Luckily, I've been preparing myself for these sorts of falls. During the autumn, I spent hours on end stealing -- in the stealthiest, ninja-like manner -- a cache of youth football pads from local recreation leagues. So now, I have a single-bar-face-mask helmet, about 20-some tailbone pads and six pairs of junior shoulder pads, size medium. I have my own jock strap and cup, those aren't really enticing as second-hand items, anyway.

There's nothing dorky or off-putting about a grown man walking to school with tiny shoulder pads under his gray, zip-up hoodie, three layers of tailbone pads protecting his ass, and a faded orange helmet with a rotten yellow strap and a single, rusty metal bar bisecting his face. At least my strides are more confident now that I know I'm protected from slips and falls and blindside attacks by blitzing safeties.

Nothing can protect me from the constant bombardment of snow-welcoming sentiment dribbling like a radioactive leak from the mouths of powder-brained snowfreaks, making my once happy existence into a vengeful mutant bent on the destruction of all forms of winter love.

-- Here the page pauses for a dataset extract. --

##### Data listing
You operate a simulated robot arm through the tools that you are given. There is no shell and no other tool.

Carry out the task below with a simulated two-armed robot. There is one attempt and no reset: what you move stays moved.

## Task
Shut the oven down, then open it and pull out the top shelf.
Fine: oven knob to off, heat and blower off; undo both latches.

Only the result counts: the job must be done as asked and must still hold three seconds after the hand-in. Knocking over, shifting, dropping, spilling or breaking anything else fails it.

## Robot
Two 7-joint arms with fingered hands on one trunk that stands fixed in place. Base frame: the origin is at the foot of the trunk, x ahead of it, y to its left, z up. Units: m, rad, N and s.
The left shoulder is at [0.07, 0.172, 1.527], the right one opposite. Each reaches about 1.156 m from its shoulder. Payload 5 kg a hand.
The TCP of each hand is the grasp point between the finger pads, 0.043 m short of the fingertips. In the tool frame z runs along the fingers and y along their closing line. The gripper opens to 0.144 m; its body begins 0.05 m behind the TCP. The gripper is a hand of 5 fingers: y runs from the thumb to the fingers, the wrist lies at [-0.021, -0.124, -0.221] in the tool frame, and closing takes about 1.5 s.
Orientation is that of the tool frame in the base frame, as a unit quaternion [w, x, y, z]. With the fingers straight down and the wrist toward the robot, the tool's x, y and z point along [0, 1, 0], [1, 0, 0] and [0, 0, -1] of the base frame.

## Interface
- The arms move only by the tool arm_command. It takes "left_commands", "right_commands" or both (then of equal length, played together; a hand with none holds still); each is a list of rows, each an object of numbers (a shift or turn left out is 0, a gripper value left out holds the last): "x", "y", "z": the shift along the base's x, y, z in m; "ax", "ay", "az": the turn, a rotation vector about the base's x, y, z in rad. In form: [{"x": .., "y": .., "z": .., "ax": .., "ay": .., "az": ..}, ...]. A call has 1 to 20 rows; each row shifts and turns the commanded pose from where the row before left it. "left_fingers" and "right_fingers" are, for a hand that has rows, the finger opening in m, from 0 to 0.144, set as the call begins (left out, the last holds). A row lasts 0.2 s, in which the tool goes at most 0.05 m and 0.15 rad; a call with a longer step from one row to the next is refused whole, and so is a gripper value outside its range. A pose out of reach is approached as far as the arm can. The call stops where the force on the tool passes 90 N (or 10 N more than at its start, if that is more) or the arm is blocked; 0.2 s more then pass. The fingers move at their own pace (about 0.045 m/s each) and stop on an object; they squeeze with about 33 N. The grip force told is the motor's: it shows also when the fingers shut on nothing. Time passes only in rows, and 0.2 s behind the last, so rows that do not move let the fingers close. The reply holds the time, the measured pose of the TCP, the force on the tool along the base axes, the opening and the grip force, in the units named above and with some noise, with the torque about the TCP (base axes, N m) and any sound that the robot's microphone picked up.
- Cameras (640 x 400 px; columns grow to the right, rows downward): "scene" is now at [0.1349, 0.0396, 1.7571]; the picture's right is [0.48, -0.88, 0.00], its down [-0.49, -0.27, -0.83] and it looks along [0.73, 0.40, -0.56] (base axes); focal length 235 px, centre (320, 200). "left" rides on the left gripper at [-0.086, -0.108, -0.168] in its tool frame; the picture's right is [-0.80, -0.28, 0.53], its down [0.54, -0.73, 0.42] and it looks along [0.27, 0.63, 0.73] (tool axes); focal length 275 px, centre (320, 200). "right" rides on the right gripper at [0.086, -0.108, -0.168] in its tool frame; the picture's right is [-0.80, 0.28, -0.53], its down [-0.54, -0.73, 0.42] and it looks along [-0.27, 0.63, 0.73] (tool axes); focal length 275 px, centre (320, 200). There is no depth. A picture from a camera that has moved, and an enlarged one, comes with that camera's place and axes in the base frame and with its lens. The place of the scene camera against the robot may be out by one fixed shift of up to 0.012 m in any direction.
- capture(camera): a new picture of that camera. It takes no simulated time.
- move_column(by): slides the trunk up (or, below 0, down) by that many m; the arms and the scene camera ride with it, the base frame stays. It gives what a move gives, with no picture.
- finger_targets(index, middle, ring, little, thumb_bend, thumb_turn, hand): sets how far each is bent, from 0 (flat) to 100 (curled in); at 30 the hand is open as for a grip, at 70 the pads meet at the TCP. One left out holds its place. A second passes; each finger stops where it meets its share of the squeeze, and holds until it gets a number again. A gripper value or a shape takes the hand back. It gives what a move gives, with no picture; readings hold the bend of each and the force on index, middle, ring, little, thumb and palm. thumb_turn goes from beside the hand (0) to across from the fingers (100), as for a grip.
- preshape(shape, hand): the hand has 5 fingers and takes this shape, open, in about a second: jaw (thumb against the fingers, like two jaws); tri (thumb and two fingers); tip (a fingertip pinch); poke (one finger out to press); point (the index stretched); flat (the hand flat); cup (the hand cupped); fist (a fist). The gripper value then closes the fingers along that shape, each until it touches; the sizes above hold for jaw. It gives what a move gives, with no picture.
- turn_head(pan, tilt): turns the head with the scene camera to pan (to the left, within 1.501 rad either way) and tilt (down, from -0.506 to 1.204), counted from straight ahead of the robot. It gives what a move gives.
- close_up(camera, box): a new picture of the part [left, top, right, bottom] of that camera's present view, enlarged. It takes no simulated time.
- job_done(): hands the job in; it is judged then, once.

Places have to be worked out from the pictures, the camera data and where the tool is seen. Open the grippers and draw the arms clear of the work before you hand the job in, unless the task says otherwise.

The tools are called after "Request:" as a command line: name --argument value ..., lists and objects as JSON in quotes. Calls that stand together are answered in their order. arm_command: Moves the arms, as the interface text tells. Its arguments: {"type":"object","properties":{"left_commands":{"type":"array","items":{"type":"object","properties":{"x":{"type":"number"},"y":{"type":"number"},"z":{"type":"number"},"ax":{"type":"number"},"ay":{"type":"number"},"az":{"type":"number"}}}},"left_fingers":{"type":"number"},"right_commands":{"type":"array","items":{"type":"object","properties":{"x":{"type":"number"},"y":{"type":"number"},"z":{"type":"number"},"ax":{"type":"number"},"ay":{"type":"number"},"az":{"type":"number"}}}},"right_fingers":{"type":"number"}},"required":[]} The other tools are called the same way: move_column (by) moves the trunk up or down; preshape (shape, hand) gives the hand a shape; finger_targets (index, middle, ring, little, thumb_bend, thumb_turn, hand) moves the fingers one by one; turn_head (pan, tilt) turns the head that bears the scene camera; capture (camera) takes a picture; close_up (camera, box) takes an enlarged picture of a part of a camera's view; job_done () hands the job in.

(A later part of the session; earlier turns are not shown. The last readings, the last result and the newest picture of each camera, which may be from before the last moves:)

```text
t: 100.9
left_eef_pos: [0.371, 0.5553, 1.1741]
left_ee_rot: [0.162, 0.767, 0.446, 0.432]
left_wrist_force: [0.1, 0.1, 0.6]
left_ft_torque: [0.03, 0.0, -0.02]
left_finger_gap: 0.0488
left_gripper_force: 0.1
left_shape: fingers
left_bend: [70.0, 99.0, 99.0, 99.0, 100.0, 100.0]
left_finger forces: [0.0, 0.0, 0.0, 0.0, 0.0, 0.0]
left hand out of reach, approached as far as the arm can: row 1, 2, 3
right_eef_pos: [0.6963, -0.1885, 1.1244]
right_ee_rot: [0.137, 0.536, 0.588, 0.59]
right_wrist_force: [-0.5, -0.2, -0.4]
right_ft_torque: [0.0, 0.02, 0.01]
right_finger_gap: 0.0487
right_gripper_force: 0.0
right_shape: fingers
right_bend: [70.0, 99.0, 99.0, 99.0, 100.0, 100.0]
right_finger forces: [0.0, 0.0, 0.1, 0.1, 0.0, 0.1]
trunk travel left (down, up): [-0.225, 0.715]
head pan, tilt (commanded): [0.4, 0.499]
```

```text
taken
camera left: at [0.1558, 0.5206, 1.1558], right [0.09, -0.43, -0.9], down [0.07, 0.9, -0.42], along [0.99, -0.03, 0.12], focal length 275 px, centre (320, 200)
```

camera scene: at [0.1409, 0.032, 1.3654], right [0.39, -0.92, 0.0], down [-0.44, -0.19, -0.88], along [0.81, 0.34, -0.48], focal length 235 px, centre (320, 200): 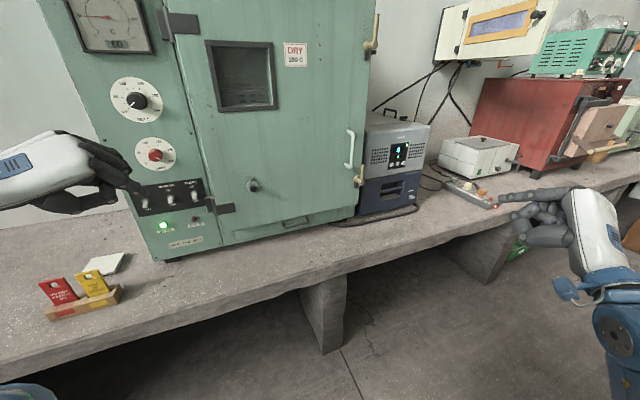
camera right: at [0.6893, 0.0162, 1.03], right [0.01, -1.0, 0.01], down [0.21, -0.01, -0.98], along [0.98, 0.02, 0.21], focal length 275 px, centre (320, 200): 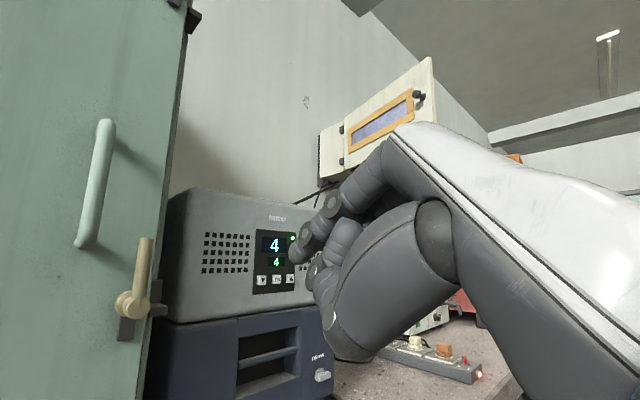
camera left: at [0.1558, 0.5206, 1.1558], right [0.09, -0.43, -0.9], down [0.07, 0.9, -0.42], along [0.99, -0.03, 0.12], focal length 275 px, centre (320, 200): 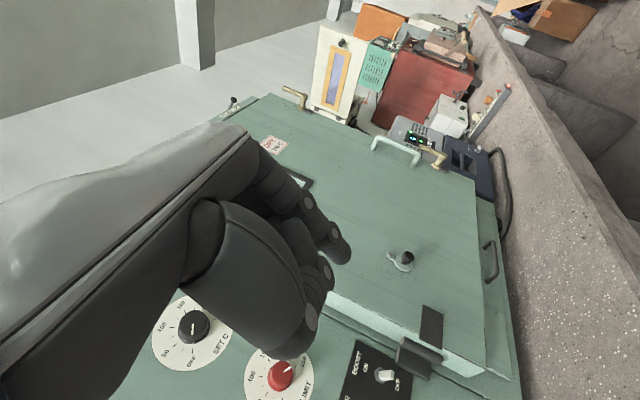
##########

The constant mindless chatter of these people is like a never-ending rain of spit showered upon my floor-bound, jerking body -- the result of the initial kick to the groin from the day's snow. Why don't you just rub some more salt in my wounds? Let's even have a party celebrating the slow suction of my lifeforce out of my ears.

I don't mean to sound bitter.

Wait ... yes, I do.

Either way, I have no perspective. I just can't fathom the love these snowfreaks have for winter sports. Skiing and snowboarding seem like the most dangerous, irrational thing a person on massive amounts of mind-bending drugs could fathom to do for enjoyment.

Hurling one's self off a snow covered crag of rock, spotted with immovable trees -- with nothing between you and a freezing road burn but some really hard plastic slats polished to prime slipperiness -- seems too stupid even for my most drunken moments.

I honestly think I'd rather go into a cage with Chuck Liddell or enter a pie eating contest against Oprah Winfrey -- both equally impossible situations to emerge from with a win or any measurable amount of pride -- than try to conquer a snow covered mountain.

I suppose the only hope I have is to get a '72 Pontiac Firebird and drive it constantly while spraying two cans of Aqua Net into the air every block, and then put a coal-burning power plant in my backyard. Anything to speed up global warming.

Or maybe I could just move to California, but that wouldn't be nearly as fun.